HERENCIA
Conjunto de bienes que, al morir su propietario, pasa a sus herederos; aquello que se tiene por haberlo recibido de los progenitores o de los antecesores. En Israel la herencia consistía principalmente en posesiones de tierra, aunque también abarcaba los bienes muebles. Además, la Biblia habla de la herencia de cosas de naturaleza espiritual. Por ejemplo, a los cristianos ungidos por espíritu se les llama “herederos por cierto de Dios, pero coherederos con Cristo”. Si permanecen fieles, a ellos les espera “la herencia eterna”. (Rom. 8:17; Heb. 9:15.)
PERÍODO PATRIARCAL
Los fieles patriarcas hebreos Abrahán, Isaac y Jacob no poseían tierra alguna, excepto el campo con la cueva que se usó como sepultura y el terreno que Jacob compró cerca de Siquem. (Gén. 23:19, 20; 33:19.) Concerniente a la residencia de Abrahán en Canaán, el mártir cristiano Esteban dijo: “Sin embargo, no le dio ninguna posesión heredable en ella, no, ni lo ancho de un pie; pero prometió dársela como posesión, y después de él a su descendencia, cuando todavía no tenía hijo”. (Hech. 7:5.) Estos hombres legaron como herencia su ganado y sus bienes muebles. El primogénito heredaba dos partes de la propiedad, en comparación con la que se asignaba a los otros hijos. En el caso del patriarca Job, sus hijas recibieron una herencia de entre sus hermanos, aunque no se dice si esta herencia incluía o no cierta posesión de tierra. (Job 42:15.)
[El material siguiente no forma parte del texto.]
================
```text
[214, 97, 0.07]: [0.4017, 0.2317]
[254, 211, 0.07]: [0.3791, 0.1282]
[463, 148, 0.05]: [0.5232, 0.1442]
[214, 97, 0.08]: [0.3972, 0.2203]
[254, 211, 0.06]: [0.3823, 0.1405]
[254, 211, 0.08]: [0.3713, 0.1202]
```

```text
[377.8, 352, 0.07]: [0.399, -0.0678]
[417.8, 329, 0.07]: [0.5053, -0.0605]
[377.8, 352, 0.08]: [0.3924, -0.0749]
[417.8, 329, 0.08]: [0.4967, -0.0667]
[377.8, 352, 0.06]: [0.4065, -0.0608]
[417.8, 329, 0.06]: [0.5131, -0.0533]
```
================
Por algún motivo específico, el padre podía transferir el derecho de primogenitura, dando la herencia del primogénito a un hijo más joven. En los casos registrados en la Biblia, el cambio que se produjo no obedeció a capricho o favoritismo, sino que se hizo por dirección divina. (Gén. 25:23; 46:4; 48:13-19; 1 Cró. 5:1, 2.)
El concubinato era legal. De hecho, en la Biblia a la concubina a veces se la designaba como “esposa”, y se decía que era su “esposo” el hombre con el cual vivía. También se utilizan los términos yerno y suegro dentro de sus respectivas relaciones familiares. (Gén. 16:3; Jue. 19:3-5.) Los hijos de las concubinas eran reconocidos como legítimos y por lo tanto tenían una posición hereditaria igual a la de los hijos de la esposa.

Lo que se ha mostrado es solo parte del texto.